So! What are sparse files? I'm so glad you didn't have to ask. Despite vicious rumours, they are not a surreptitious form of filesystem debt. They look something like this in the wild:

ls-lsah total 9.4G 0 drwxr-xr-x. 2 root root 101 Dec 10 00:09 . 0 drwxr-xr-x. 7 root root 92 Dec 10 00:09 .. 724M -rw-r--r--. 1 root root 724M Dec 9 14:46 opnsense-23.7.9-xen.hdd.xz 4.0K -rw-------. 1 root root 466 Dec 9 14:31 opnsense.conf 6.1G -rw-r--r--. 1 root root 20G Dec 10 00:08 opnsense.hdd 2.6G -rw-r--r--. 1 root root 20G Dec 9 11:58 pristine.hdd

These files have been allocated 20GB to one day grow - or not grow into - but for now they weigh about 9GB on the books, and that's all you'll be billed for when you check df -h because that is all the space they are in fact using at present.

Weird. So what gives?

Sparse files are almost always the best choice for a new VM's raw disk image because while presenting a concrete limit to the system contained therein, they are only allocated blocks on the host filesystem as they are written to. This permits the most optimal use of truly available storage space and even makes overprovisioning possible.

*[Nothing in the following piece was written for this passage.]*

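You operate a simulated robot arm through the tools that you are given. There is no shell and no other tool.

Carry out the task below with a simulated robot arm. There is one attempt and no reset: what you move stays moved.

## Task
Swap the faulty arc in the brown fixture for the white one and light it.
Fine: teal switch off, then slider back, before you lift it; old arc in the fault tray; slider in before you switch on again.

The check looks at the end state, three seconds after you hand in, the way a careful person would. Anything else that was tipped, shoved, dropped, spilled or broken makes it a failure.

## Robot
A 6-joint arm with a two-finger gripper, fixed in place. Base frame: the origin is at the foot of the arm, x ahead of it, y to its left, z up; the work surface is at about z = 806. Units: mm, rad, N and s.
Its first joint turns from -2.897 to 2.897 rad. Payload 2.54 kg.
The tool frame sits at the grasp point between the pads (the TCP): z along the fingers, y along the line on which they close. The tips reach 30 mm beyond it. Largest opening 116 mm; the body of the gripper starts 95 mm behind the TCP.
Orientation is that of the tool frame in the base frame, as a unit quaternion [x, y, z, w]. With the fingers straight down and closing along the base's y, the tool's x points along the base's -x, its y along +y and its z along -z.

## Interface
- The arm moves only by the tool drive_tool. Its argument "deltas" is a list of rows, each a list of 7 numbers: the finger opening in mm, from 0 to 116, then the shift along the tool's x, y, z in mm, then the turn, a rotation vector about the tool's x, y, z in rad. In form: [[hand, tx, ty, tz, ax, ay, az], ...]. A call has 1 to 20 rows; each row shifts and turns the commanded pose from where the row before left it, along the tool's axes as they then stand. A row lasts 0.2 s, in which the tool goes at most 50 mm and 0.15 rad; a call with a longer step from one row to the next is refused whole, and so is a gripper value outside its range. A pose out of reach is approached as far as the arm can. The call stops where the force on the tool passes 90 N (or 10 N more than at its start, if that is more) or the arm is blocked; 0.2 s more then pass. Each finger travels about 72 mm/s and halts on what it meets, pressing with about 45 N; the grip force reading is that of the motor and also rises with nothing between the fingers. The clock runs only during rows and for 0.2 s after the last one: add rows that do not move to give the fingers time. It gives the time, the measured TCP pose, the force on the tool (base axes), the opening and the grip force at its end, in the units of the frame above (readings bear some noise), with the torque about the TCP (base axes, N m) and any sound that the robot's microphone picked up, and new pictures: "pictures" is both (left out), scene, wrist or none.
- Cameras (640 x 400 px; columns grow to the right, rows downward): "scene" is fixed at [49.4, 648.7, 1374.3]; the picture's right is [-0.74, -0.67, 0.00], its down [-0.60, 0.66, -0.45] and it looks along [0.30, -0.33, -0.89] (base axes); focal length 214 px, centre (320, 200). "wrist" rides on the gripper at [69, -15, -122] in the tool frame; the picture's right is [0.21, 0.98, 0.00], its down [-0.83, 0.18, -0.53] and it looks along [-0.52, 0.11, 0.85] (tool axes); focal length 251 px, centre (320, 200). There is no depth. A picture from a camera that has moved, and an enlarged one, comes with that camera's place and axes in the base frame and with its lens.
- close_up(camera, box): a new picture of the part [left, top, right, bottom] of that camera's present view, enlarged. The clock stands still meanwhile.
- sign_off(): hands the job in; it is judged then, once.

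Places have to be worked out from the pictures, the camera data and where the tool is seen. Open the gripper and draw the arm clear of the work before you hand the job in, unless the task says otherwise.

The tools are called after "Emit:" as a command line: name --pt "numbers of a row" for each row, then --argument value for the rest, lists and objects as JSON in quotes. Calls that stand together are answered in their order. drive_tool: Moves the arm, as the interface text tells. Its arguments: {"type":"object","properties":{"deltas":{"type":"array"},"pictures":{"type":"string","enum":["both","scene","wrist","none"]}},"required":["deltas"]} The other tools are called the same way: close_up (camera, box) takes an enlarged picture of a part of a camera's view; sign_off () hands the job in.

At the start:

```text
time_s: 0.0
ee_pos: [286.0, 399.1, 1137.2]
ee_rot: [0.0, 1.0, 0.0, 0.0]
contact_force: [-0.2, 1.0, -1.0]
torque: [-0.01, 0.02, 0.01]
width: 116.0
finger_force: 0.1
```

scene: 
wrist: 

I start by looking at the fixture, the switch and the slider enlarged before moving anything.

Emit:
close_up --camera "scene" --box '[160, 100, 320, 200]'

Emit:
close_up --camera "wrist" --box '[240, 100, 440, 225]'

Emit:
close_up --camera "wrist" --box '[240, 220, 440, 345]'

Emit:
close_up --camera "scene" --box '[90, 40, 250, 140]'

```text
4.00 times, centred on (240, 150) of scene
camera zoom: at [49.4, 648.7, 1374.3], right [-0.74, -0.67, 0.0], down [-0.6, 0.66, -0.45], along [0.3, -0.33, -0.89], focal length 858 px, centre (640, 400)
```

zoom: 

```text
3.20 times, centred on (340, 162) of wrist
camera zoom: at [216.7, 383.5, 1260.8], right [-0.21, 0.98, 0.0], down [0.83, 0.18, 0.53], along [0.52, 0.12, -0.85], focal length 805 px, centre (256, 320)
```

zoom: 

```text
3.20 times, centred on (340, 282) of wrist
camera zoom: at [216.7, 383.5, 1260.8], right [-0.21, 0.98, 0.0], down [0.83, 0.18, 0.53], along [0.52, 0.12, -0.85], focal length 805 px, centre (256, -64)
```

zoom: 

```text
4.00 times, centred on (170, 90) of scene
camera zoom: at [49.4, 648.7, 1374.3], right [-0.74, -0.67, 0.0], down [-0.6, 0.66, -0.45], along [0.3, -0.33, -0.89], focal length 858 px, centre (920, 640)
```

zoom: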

To create a sparse file run:
dd if=/dev/zero of=image.img seek=X bs=1M count=0
Where X is the size of the image in MB.

To install a fresh and empty filesystem in your sparse image call up your mkfs of choice and direct it at the filename. You may pull up a man page at this point and feel inclined to sprinkle some sensible, hopefully optimizing flags on top. The image file may now be treated as a single partition.

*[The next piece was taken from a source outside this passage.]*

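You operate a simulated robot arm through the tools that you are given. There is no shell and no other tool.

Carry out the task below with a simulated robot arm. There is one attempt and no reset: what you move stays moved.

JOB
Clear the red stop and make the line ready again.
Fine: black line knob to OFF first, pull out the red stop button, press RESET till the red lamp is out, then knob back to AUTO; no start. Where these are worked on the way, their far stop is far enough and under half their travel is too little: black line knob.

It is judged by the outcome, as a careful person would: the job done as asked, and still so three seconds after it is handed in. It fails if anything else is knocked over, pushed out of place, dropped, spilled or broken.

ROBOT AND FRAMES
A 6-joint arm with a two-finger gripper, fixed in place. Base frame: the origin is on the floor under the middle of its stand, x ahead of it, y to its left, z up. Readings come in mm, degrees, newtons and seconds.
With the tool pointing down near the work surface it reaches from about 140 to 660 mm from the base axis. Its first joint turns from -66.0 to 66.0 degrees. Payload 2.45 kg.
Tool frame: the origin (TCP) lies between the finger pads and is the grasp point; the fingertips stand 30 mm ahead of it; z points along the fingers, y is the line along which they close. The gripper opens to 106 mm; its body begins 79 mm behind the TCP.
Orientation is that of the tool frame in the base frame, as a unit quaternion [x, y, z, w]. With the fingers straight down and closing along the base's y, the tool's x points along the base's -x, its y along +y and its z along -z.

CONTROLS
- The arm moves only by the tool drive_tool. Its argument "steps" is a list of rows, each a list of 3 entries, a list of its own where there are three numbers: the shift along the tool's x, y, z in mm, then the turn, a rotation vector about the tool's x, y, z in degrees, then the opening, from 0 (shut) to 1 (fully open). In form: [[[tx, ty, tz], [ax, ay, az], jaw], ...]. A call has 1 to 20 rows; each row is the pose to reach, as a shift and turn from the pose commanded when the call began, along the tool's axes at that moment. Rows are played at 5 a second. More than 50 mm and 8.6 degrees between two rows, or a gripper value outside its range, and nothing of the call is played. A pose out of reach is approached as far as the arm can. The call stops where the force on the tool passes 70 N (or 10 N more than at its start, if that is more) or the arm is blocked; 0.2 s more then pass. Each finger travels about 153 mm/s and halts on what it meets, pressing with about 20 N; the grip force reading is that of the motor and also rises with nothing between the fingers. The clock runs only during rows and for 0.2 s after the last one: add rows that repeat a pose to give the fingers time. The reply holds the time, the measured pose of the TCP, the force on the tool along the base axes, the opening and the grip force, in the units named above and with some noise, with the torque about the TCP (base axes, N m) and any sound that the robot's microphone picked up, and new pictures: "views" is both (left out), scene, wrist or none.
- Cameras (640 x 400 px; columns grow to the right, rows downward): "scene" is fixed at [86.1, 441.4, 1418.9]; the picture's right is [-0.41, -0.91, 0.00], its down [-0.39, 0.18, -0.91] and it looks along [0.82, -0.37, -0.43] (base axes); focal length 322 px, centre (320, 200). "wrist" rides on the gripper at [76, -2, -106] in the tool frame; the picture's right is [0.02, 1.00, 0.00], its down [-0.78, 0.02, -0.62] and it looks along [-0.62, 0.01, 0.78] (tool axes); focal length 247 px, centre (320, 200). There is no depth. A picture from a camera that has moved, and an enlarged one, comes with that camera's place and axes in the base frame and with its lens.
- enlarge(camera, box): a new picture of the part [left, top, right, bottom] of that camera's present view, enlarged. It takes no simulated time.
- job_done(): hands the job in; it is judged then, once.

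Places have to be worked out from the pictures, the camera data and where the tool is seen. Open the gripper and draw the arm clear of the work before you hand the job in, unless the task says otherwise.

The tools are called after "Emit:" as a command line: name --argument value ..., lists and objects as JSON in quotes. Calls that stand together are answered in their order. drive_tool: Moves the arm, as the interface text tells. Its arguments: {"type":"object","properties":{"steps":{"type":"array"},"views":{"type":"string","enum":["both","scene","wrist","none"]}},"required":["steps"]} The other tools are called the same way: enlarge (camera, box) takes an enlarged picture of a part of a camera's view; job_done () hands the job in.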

To create a whole disk image out of it you can use fdisk and its competitors, the same as you would on a block device, but specifying the filename instead. This results in a somewhat more complicated scenario however as you will need to make use of loop devices to access the constituent partitions. This can be made easier (or even more convoluted!) with a bevy of tools and scripts that come with little hope of being already installed, readily found or easy to use. Luckily for you, I found a really good shell script that uses common tools and will likely work right out of the copypasta box for you when I was writing Mounting LUKS Encrypted Drives, Disk Images and Partitions Thereof. The first script posted in that article is for you. The second version, I kind of taught it crypto. Because I play a spooky hacker on TV.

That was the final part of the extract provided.